[Task to complete] Type out the data exactly as given. Skip any image. Use JSON: a list with one string for each line that is not empty.

[Data extract]
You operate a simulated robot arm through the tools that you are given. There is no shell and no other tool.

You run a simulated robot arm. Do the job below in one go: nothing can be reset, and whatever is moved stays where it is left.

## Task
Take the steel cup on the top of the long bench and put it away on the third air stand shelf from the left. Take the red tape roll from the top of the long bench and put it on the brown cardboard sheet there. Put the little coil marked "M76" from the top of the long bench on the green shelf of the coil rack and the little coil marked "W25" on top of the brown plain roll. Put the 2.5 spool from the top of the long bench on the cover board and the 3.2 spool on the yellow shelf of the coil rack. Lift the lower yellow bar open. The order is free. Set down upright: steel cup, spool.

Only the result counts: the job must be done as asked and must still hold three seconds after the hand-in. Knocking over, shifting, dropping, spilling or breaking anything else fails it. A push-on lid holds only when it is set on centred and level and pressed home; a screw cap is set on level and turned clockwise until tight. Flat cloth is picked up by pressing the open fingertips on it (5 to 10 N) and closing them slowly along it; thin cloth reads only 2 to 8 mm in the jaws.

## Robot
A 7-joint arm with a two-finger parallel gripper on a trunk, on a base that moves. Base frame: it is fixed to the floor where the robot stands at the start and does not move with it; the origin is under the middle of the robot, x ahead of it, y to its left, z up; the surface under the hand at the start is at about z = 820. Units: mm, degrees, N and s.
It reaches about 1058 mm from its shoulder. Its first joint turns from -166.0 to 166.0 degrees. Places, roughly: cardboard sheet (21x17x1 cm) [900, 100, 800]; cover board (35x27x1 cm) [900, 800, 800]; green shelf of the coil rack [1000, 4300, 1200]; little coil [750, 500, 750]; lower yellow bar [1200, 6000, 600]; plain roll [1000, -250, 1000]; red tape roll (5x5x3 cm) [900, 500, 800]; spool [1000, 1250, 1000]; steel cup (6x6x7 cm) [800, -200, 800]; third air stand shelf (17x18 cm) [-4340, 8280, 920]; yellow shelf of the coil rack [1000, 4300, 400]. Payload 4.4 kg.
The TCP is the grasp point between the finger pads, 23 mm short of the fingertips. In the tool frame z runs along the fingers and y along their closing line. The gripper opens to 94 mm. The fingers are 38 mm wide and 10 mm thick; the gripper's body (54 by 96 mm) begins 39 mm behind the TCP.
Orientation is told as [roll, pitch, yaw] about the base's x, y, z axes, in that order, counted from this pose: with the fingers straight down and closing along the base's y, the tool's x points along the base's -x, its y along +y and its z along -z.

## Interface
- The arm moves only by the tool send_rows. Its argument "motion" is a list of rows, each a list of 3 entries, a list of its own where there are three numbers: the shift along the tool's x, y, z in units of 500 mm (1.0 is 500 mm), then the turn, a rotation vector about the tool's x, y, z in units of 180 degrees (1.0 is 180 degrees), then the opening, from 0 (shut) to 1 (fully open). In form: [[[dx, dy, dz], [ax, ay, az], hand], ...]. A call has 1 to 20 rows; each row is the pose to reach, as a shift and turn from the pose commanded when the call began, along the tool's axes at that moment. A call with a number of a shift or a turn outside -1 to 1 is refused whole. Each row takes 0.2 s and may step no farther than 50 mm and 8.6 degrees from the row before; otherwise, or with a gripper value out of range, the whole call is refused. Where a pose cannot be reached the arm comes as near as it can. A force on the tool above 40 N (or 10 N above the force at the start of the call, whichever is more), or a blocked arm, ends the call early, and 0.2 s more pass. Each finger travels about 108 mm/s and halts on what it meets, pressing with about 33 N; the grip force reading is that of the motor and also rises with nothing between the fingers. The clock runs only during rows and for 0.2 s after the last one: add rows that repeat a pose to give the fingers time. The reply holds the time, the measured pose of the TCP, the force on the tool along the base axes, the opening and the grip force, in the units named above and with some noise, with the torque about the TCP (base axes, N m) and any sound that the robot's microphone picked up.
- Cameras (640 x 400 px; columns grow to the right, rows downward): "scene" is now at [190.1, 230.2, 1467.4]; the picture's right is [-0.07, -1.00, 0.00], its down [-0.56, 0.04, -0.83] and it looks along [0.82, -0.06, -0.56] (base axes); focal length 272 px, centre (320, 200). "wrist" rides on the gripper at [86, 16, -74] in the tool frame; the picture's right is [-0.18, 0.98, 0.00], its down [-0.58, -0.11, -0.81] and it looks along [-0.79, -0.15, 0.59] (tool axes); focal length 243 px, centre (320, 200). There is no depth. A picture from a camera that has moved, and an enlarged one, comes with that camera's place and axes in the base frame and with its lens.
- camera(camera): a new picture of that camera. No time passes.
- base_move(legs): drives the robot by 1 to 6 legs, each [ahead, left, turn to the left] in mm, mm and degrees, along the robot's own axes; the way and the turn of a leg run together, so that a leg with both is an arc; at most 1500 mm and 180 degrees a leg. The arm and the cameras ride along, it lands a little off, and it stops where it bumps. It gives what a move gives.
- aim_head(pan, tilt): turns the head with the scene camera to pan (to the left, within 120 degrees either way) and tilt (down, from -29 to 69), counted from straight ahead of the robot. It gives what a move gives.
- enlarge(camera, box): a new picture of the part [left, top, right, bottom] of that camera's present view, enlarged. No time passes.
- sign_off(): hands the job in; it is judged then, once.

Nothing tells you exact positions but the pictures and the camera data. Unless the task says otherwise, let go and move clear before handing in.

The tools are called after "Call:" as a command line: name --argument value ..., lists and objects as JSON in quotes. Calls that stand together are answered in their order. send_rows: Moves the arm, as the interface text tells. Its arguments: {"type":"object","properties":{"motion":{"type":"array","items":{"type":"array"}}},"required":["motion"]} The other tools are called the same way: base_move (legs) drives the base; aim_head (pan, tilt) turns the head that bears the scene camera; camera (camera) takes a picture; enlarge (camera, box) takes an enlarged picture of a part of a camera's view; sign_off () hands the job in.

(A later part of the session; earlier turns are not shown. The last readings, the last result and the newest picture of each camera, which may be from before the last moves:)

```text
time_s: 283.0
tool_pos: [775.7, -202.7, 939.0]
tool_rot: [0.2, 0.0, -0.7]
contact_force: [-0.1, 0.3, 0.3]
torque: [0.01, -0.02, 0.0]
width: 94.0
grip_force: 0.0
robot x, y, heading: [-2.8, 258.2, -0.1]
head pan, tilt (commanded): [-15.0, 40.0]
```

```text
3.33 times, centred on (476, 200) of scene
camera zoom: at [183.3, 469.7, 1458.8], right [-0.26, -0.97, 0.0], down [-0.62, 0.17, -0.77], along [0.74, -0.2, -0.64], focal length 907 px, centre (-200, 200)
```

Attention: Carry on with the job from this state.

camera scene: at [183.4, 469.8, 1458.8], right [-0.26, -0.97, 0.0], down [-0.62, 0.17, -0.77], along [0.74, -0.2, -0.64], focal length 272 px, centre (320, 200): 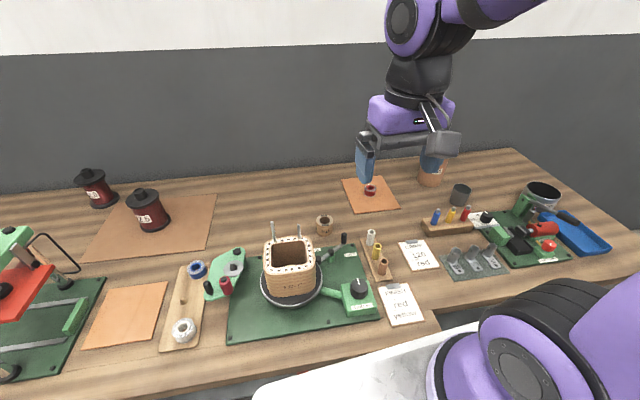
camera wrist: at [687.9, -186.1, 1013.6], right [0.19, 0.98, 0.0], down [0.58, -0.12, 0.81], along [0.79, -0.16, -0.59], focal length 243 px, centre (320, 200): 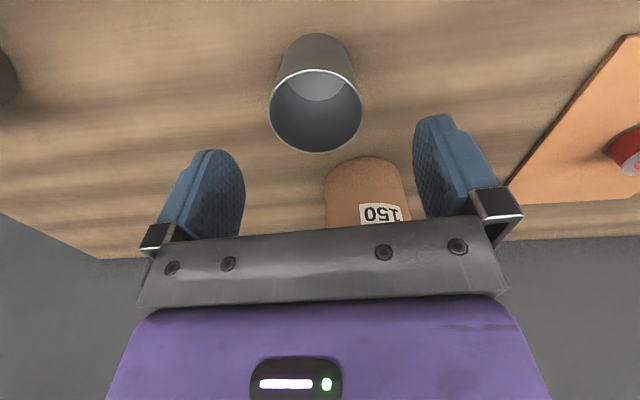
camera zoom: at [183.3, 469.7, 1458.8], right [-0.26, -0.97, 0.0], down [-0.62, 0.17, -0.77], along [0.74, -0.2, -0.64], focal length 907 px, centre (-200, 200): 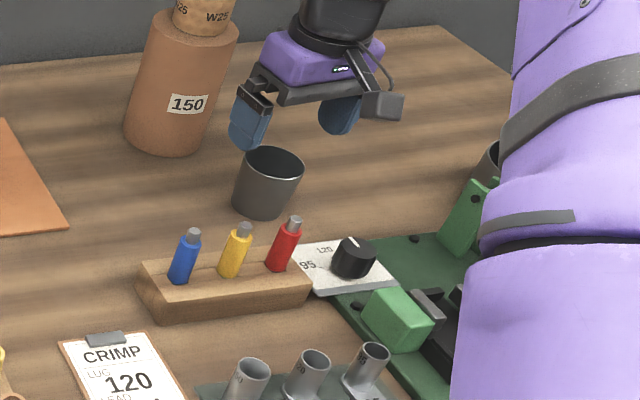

[Task output]
[
  "You operate a simulated robot arm through the tools that you are given. There is no shell and no other tool.",
  "You run a simulated robot arm. Do the job below in one go: nothing can be reset, and whatever is moved stays where it is left.",
  "## Task",
  "Take the steel cup on the top of the long bench and put it away on the third air stand shelf from the left. Take the red tape roll from the top of the long bench and put it on the brown cardboard sheet there. Put the little coil marked \"M76\" from the top of the long bench on the green shelf of the coil rack and the little coil marked \"W25\" on top of the brown plain roll. Put the 2.5 spool from the top of the long bench on the cover board and the 3.2 spool on the yellow shelf of the coil rack. Lift the lower yellow bar open. The order is free. Set down upright: steel cup, spool.",
  "Only the result counts: the job must be done as asked and must still hold three seconds after the hand-in. Knocking over, shifting, dropping, spilling or breaking anything else fails it. A push-on lid holds only when it is set on centred and level and pressed home; a screw cap is set on level and turned clockwise until tight. Flat cloth is picked up by pressing the open fingertips on it (5 to 10 N) and closing them slowly along it; thin cloth reads only 2 to 8 mm in the jaws.",
  "## Robot",
  "A 7-joint arm with a two-finger parallel gripper on a trunk, on a base that moves. Base frame: it is fixed to the floor where the robot stands at the start and does not move with it; the origin is under the middle of the robot, x ahead of it, y to its left, z up; the surface under the hand at the start is at about z = 820. Units: mm, degrees, N and s.",
  "It reaches about 1058 mm from its shoulder. Its first joint turns from -166.0 to 166.0 degrees. Places, roughly: cardboard sheet (21x17x1 cm) [900, 100, 800]; cover board (35x27x1 cm) [900, 800, 800]; green shelf of the coil rack [1000, 4300, 1200]; little coil [750, 500, 750]; lower yellow bar [1200, 6000, 600]; plain roll [1000, -250, 1000]; red tape roll (5x5x3 cm) [900, 500, 800]; spool [1000, 1250, 1000]; steel cup (6x6x7 cm) [800, -200, 800]; third air stand shelf (17x18 cm) [-4340, 8280, 920]; yellow shelf of the coil rack [1000, 4300, 400]. Payload 4.4 kg.",
  "The TCP is the grasp point between the finger pads, 23 mm short of the fingertips. In the tool frame z runs along the fingers and y along their closing line. The gripper opens to 94 mm. The fingers are 38 mm wide and 10 mm thick; the gripper's body (54 by 96 mm) begins 39 mm behind the TCP.",
  "Orientation is told as [roll, pitch, yaw] about the base's x, y, z axes, in that order, counted from this pose: with the fingers straight down and closing along the base's y, the tool's x points along the base's -x, its y along +y and its z along -z.",
  "## Interface",
  "- The arm moves only by the tool send_rows. Its argument \"motion\" is a list of rows, each a list of 3 entries, a list of its own where there are three numbers: the shift along the tool's x, y, z in units of 500 mm (1.0 is 500 mm), then the turn, a rotation vector about the tool's x, y, z in units of 180 degrees (1.0 is 180 degrees), then the opening, from 0 (shut) to 1 (fully open). In form: [[[dx, dy, dz], [ax, ay, az], hand], ...]. A call has 1 to 20 rows; each row is the pose to reach, as a shift and turn from the pose commanded when the call began, along the tool's axes at that moment. A call with a number of a shift or a turn outside -1 to 1 is refused whole. Each row takes 0.2 s and may step no farther than 50 mm and 8.6 degrees from the row before; otherwise, or with a gripper value out of range, the whole call is refused. Where a pose cannot be reached the arm comes as near as it can. A force on the tool above 40 N (or 10 N above the force at the start of the call, whichever is more), or a blocked arm, ends the call early, and 0.2 s more pass. Each finger travels about 108 mm/s and halts on what it meets, pressing with about 33 N; the grip force reading is that of the motor and also rises with nothing between the fingers. The clock runs only during rows and for 0.2 s after the last one: add rows that repeat a pose to give the fingers time. The reply holds the time, the measured pose of the TCP, the force on the tool along the base axes, the opening and the grip force, in the units named above and with some noise, with the torque about the TCP (base axes, N m) and any sound that the robot's microphone picked up.",
  "- Cameras (640 x 400 px; columns grow to the right, rows downward): \"scene\" is now at [190.1, 230.2, 1467.4]; the picture's right is [-0.07, -1.00, 0.00], its down [-0.56, 0.04, -0.83] and it looks along [0.82, -0.06, -0.56] (base axes); focal length 272 px, centre (320, 200). \"wrist\" rides on the gripper at [86, 16, -74] in the tool frame; the picture's right is [-0.18, 0.98, 0.00], its down [-0.58, -0.11, -0.81] and it looks along [-0.79, -0.15, 0.59] (tool axes); focal length 243 px, centre (320, 200). There is no depth. A picture from a camera that has moved, and an enlarged one, comes with that camera's place and axes in the base frame and with its lens.",
  "- camera(camera): a new picture of that camera. No time passes.",
  "- base_move(legs): drives the robot by 1 to 6 legs, each [ahead, left, turn to the left] in mm, mm and degrees, along the robot's own axes; the way and the turn of a leg run together, so that a leg with both is an arc; at most 1500 mm and 180 degrees a leg. The arm and the cameras ride along, it lands a little off, and it stops where it bumps. It gives what a move gives.",
  "- aim_head(pan, tilt): turns the head with the scene camera to pan (to the left, within 120 degrees either way) and tilt (down, from -29 to 69), counted from straight ahead of the robot. It gives what a move gives.",
  "- enlarge(camera, box): a new picture of the part [left, top, right, bottom] of that camera's present view, enlarged. No time passes.",
  "- sign_off(): hands the job in; it is judged then, once.",
  "Nothing tells you exact positions but the pictures and the camera data. Unless the task says otherwise, let go and move clear before handing in.",
  "The tools are called after \"Call:\" as a command line: name --argument value ..., lists and objects as JSON in quotes. Calls that stand together are answered in their order. send_rows: Moves the arm, as the interface text tells. Its arguments: {\"type\":\"object\",\"properties\":{\"motion\":{\"type\":\"array\",\"items\":{\"type\":\"array\"}}},\"required\":[\"motion\"]} The other tools are called the same way: base_move (legs) drives the base; aim_head (pan, tilt) turns the head that bears the scene camera; camera (camera) takes a picture; enlarge (camera, box) takes an enlarged picture of a part of a camera's view; sign_off () hands the job in.",
  "(A later part of the session; earlier turns are not shown. The last readings, the last result and the newest picture of each camera, which may be from before the last moves:)",
  "```text",
  "time_s: 283.0",
  "tool_pos: [775.7, -202.7, 939.0]",
  "tool_rot: [0.2, 0.0, -0.7]",
  "contact_force: [-0.1, 0.3, 0.3]",
  "torque: [0.01, -0.02, 0.0]",
  "width: 94.0",
  "grip_force: 0.0",
  "robot x, y, heading: [-2.8, 258.2, -0.1]",
  "head pan, tilt (commanded): [-15.0, 40.0]",
  "```",
  "```text",
  "3.33 times, centred on (476, 200) of scene",
  "camera zoom: at [183.3, 469.7, 1458.8], right [-0.26, -0.97, 0.0], down [-0.62, 0.17, -0.77], along [0.74, -0.2, -0.64], focal length 907 px, centre (-200, 200)",
  "```",
  "Attention: Carry on with the job from this state.",
  "camera scene: at [183.4, 469.8, 1458.8], right [-0.26, -0.97, 0.0], down [-0.62, 0.17, -0.77], along [0.74, -0.2, -0.64], focal length 272 px, centre (320, 200): ",
  "camera wrist: at [687.9, -186.1, 1013.6], right [0.19, 0.98, 0.0], down [0.58, -0.12, 0.81], along [0.79, -0.16, -0.59], focal length 243 px, centre (320, 200): ",
  "camera zoom: at [183.3, 469.7, 1458.8], right [-0.26, -0.97, 0.0], down [-0.62, 0.17, -0.77], along [0.74, -0.2, -0.64], focal length 907 px, centre (-200, 200): "
]